Новых данных помимо уже известных из «Задон­щины» в Краткой повести не так уж много, но они все же есть. Есть единственная во всем Куликовском цик­ле прямая ссылка на Вожскую битву: Мамай разгне­вался на великого князя Дмитрия Ивановича и восхо­тел «пленить его землю» за то, что тот на Воже побил много его «друзей, любовниц и князей». Может быть, князей да друзей ордынский правитель и простил бы (какие у ханов друзья? А князья, те и вовсе сплошь конкуренты), но за любовниц кто-то должен был отве­тить! Для наказания обидчика Мамай собрал «многие рати», а именно «всю землю половецкую и татар­скую», причем конкретно в качестве половцев и татар в войске Мамая названы фряги, черкасы и ясы. Пря­мо-таки татарско-половецкий интернационал, в кото­ром ни одного татарина и ни одного половца! Кроме того, в стане врагов Дмитрия Ивановича вдруг поя­вился Ягайло с «литовскими ратями», но пока без Олега Рязанского.

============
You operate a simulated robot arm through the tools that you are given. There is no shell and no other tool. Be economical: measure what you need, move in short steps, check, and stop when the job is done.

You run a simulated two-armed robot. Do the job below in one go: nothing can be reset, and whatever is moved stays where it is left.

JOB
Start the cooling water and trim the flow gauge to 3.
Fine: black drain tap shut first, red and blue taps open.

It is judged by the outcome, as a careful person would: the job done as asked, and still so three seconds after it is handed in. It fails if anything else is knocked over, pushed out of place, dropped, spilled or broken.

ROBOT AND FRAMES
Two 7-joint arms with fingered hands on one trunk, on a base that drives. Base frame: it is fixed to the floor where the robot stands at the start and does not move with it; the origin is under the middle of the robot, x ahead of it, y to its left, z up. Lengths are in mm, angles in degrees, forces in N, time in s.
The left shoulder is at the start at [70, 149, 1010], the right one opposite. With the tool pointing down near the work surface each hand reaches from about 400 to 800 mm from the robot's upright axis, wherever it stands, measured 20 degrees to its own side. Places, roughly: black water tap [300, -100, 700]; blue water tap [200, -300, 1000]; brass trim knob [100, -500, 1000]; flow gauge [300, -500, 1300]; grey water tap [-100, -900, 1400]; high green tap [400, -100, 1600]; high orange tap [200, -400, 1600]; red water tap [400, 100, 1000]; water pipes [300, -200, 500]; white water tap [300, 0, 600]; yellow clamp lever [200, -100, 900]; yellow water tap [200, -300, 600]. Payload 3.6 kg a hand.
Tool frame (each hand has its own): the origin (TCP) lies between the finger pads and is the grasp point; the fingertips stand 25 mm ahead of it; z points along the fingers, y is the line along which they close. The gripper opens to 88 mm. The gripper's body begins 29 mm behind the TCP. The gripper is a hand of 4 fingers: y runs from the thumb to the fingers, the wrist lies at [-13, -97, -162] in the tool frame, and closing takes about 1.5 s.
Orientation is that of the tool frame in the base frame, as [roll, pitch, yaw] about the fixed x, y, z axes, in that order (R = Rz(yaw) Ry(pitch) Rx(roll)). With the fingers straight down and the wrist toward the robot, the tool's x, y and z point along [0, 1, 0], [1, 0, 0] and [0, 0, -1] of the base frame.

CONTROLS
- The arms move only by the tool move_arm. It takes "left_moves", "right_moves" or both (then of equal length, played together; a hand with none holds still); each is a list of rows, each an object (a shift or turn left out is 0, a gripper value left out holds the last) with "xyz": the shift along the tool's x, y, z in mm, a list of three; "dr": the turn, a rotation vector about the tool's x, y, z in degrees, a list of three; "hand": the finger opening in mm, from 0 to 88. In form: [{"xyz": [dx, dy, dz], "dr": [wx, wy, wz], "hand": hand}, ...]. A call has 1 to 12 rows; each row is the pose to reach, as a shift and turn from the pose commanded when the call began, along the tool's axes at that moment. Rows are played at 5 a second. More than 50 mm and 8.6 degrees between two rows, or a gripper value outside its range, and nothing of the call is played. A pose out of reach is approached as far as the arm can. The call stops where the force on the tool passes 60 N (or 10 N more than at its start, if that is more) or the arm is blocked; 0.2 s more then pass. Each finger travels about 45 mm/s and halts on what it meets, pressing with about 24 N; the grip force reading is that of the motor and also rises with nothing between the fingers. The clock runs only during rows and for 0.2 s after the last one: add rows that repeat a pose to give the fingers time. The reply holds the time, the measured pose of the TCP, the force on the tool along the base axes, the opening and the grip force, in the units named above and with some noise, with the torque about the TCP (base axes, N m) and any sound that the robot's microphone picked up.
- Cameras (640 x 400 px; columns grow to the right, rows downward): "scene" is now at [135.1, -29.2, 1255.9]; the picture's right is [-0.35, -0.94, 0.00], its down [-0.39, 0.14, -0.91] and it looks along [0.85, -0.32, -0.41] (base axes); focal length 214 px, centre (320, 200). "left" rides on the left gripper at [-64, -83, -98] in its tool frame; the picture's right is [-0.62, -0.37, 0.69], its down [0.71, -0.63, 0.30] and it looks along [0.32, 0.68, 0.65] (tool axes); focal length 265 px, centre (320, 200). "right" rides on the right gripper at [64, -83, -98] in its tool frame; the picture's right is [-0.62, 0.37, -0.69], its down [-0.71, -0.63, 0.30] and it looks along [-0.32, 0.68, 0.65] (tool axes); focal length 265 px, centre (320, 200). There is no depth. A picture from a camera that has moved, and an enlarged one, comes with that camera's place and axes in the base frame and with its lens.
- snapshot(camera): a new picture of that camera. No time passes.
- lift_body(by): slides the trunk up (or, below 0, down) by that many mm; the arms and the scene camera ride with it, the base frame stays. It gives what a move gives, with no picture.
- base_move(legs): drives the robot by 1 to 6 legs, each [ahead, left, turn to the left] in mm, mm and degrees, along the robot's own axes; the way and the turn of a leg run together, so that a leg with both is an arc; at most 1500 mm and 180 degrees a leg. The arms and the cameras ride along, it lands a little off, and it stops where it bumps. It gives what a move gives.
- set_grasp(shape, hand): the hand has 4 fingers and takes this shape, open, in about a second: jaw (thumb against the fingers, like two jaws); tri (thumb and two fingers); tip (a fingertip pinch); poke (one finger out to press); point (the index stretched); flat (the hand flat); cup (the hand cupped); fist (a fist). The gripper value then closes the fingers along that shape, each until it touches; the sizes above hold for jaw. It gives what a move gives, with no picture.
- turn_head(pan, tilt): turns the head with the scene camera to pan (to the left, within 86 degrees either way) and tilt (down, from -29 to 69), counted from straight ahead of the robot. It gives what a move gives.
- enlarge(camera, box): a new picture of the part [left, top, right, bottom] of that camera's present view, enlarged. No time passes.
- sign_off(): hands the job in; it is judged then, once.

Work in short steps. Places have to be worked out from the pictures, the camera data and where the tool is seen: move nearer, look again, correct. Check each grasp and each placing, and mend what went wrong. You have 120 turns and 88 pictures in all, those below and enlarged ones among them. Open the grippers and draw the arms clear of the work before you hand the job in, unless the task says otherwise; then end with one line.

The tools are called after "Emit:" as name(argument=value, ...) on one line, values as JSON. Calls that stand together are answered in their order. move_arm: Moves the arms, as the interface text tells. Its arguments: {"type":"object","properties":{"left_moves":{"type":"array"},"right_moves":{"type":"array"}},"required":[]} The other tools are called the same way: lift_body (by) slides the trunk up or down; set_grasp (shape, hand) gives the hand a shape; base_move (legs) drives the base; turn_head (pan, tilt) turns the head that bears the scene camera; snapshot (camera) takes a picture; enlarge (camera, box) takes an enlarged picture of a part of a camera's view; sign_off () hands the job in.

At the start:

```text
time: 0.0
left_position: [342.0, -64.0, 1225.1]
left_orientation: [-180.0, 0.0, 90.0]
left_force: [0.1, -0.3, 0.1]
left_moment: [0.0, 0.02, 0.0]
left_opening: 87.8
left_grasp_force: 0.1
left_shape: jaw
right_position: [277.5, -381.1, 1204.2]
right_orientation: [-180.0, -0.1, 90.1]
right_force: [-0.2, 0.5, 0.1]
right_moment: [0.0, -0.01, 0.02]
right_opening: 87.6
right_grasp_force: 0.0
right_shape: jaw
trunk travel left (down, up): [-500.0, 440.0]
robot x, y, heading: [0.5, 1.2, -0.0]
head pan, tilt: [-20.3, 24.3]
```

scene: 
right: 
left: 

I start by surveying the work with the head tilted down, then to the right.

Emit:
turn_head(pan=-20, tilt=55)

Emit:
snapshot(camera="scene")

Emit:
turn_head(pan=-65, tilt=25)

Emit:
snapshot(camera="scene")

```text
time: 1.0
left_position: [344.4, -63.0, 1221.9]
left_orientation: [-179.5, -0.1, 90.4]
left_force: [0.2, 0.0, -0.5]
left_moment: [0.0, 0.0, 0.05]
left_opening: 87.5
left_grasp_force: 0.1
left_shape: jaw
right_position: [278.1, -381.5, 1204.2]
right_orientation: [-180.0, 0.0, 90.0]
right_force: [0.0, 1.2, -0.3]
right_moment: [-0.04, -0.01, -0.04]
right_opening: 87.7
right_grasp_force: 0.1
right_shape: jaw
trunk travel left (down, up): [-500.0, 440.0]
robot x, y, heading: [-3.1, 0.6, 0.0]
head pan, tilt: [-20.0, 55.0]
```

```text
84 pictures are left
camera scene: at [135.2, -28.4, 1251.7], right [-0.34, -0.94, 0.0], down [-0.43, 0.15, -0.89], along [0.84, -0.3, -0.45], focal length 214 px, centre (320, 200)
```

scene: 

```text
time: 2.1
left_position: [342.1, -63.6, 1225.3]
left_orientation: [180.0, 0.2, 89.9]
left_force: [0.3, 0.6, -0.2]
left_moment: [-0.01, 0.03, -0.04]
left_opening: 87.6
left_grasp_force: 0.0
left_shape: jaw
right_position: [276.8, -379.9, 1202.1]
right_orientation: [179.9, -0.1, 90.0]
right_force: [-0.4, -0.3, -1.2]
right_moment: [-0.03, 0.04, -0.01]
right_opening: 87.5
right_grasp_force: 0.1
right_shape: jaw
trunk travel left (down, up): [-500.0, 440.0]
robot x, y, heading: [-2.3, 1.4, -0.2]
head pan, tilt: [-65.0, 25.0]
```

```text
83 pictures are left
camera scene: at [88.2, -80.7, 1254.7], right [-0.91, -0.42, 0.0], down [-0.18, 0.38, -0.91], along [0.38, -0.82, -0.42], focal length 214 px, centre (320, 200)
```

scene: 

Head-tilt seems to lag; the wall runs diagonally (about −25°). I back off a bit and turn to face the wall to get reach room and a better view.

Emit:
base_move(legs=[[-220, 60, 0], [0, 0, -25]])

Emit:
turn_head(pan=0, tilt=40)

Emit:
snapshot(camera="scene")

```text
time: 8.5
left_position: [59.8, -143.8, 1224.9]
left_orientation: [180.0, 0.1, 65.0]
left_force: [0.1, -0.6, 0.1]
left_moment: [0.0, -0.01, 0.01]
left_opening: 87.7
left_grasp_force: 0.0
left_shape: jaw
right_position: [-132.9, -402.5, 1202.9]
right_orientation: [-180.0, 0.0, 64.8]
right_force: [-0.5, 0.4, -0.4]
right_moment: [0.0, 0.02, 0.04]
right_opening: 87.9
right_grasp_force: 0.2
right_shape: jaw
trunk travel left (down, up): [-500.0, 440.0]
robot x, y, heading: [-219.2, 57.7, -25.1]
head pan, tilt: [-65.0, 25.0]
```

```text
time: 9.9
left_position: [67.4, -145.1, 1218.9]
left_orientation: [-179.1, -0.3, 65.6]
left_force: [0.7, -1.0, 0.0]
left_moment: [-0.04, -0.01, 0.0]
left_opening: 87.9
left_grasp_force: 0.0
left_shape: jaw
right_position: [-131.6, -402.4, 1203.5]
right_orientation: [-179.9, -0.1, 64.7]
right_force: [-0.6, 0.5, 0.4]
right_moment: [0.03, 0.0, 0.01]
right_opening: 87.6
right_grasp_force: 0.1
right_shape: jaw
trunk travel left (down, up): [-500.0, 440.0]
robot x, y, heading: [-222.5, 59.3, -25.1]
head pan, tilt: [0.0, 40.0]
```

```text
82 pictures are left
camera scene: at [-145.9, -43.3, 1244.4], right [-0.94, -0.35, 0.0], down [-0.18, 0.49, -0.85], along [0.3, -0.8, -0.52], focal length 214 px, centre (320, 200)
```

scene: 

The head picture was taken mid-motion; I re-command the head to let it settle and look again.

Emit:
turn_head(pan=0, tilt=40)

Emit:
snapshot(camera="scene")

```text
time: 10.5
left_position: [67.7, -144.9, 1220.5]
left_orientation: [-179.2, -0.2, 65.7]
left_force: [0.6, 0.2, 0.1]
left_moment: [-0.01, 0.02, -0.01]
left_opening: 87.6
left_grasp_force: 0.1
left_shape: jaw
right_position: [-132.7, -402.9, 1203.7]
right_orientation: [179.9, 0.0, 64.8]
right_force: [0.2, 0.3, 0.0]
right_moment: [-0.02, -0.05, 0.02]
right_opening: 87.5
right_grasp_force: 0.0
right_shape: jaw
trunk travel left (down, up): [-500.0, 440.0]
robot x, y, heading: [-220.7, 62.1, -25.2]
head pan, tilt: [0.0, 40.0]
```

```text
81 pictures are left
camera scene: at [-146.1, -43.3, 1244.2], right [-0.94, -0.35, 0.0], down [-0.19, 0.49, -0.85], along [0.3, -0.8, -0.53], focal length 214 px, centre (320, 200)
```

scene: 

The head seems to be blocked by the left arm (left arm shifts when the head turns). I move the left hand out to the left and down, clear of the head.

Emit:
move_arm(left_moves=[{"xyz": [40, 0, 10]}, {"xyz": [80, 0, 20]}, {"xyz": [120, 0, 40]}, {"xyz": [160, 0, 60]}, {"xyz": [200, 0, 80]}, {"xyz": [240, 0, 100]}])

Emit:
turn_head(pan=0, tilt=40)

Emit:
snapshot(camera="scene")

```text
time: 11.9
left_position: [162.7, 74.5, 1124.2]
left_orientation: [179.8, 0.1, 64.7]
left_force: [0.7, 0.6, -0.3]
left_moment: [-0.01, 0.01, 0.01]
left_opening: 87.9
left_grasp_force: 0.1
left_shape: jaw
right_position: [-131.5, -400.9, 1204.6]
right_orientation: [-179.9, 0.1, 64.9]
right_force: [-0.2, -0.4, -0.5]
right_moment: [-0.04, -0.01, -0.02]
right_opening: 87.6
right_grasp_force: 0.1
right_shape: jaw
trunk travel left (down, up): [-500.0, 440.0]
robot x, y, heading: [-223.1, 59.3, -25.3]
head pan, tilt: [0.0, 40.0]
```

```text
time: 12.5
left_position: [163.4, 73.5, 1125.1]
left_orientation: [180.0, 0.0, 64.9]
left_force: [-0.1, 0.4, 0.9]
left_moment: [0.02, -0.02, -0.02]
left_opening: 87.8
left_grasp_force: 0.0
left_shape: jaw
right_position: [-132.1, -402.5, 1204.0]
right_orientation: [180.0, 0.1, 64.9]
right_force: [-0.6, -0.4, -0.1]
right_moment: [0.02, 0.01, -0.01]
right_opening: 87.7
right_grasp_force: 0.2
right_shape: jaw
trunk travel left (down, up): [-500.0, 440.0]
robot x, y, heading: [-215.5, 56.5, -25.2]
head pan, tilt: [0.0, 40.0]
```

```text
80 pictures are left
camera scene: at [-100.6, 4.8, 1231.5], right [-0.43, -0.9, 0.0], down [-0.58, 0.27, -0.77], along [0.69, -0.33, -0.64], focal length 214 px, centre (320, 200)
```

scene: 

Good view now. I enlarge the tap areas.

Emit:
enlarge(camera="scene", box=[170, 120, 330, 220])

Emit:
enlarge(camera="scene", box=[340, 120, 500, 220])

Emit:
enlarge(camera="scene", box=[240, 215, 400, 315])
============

Если в «Задонщине» река Меча упомянута лишь вскользь, как место сосредоточения войск Мамая пе­ред битвой, то в Краткой повести она уже стала тем рубежом, до которого гнали разбитых ордынцев, но пока еще без указания расстояния до этой Мечи от поля боя.

Поскольку Краткую повесть вероятно писал не зна­ток СПИ, романтик и лирик, а вполне ординарный при­земленный монах, в ней московский князь идет на бой не для того, чтобы размять плечи молодецкие и похле­бать шлемом донской водицы, а «за свои вотчины», но более всего «за святые церкви, православную веру и всю Русскую землю». Еще один весьма и весьма суще­ственный момент Повести: победа достается Дмитрию отнюдь не его полководческим талантом, не самоот­верженностью и героизмом русских воинов, а исклю­чительно «Божьей помощью». Это стоит запомнить.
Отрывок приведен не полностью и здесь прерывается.